The cost of insuring boats, marinas and businesses near shore is going up. Way up.
After property and casualty insurers took a beating in 2011 — particularly from Hurricane Irene which did more than $2 billion in damage in Connecticut alone — the predictable response has been to raise rates and tighten underwriting policies.
That means businesses are facing premium increases of double or even triple the cost for boat and marina coverage in 2012 compared to previous years.
The causes for the rate hikes vary, according to local brokers.
Natural disasters, a slumping economy and weak investment earnings contributed to the rising insurance costs, said Carter Gowrie, president and CEO of The Gowrie Group in Westbrook.
In a soft market cycle, insurers compete with each other to offer low-priced policies. But in a hard market, insurers — sellers — have the upper hand on pricing, said Gowrie.
Gowrie, who heads up the largest marine insurance group in the U.S., said it could be at least a year before the industry returns to a softer market.
“The last time we saw the beginning of a hard market was around 2000,” said Gowrie. “It started to pick up but then 9/11 sparked another hard cycle that lasted through 2005.”
A key factor stems from the large losses sustained during last year’s storm season, which prompted carriers to increase rates and deductibles across the entire class of business. In Connecticut, brokers have seen insurance premiums jump as high as 25 percent this year.
Nationally, premiums have shot up as much as 50 percent, according to Kerry Stuckey, chief operating officer for Stuckey & Company, a specialty insurance provider and consultancy based in Missouri.
“The insurance industry has a very short-term memory,” said Stuckey. “In 2011, it was a huge year for storms, so the knee-jerk reaction is to increase rates and raise deductibles.”
National weather catastrophes cost insurance carriers $35.9 billion in 2011, well above the 2000 to 2010 average of $23.3 billion. Thunderstorms, including tornado events, were the costliest, followed by hurricanes and winter storms, according to the Insurance Information Institute.
Hurricane Irene battered the Connecticut shore in August and caused an estimated $2 billion to $5 billion in damages, according to the Insurance Information Institute.
Tighter underwriting guidelines and a decreasing appetite in certain areas among carriers is making it challenging for brokers.
“Irene was the first real hurricane since Gloria in 1985 and I think we grew complacent and backed off from being as prepared as we should have been,” said Gowrie.
“This made insurance carriers really think about how to stretch their portfolio to protect themselves against significant loss,” said Gowrie.
Stuckey said carriers are getting tougher on terms and conditions and asking for more information about risks.
“Docks are real susceptible to bad weather.

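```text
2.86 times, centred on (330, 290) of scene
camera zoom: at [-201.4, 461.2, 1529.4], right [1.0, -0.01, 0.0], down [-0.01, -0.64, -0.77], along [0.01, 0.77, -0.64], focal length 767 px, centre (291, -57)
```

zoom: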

They are asking about the construction and age of the dock,” said Stuckey.
“Before, a 30-year-old wood-frame dock wouldn’t raise any concerns,” said Stuckey. “Now carriers are looking at the claim activity and assessing the risks for potential losses.”
Brokers said they are receiving more requests from carriers about whether the insured have an emergency preparedness plan.
“It doesn’t have to be anything formal,” said Stuckey. “Just something basic that shows how they would respond to an event.”
Typical insurance policies available in the boat and marina market include coverage for docks, vessels, boat dealers’ inventory and onshore property.
“In addition, many well-known carriers have vanished from the marketplace altogether and those that remain have a decreased appetite, especially in weather-prone regions,” said Stuckey.
“Agents need to get marina and boatyard insurance submissions in as soon as possible to receive the best quotes possible.”
For properties with high values, there is “definitely significant rate increases,” said Stuckey.
He said he has seen some premiums double so that a business near the shore that paid $16,000 out in premiums last year could be hit with a $32,000 bill in 2012.
In an effort to minimize the sticker shock, local insurance brokers are giving clients an advance warning about potential increases.
Robert Bouvier, president of West Hartford-based Bouvier Insurance, recommends shopping around early for the best options and renewal rates.
“We’re seeing some hardening in the insurance market in general with property and workers comp rates,” Bouvier said.
He has noticed premiums are rising at least 10 percent as companies renew policies.
Bouvier said he spends time exploring alternative plans, adjusting coverage levels to limit rate increases and shopping multiple carriers to find the best policy for his clients.
Gowrie said he is seeing premiums with a minimum 25 to 30 percent increase and sometimes higher, depending on the type of business and policy.
Many people in the marine industry have been caught off guard by workers’ comp premium increases, said Gowrie.
Premiums on workers’ comp policies actually dropped 35 percent between 2006 and 2011, according to Gowrie.
“That never made sense to me because 60 percent of all the claims are medical bills and 40 percent are related to lost time,” said Gowrie.
“But medical inflation is in the double digits every year. That’s just not sustainable,” said Gowrie. “The market is just working to correct itself.”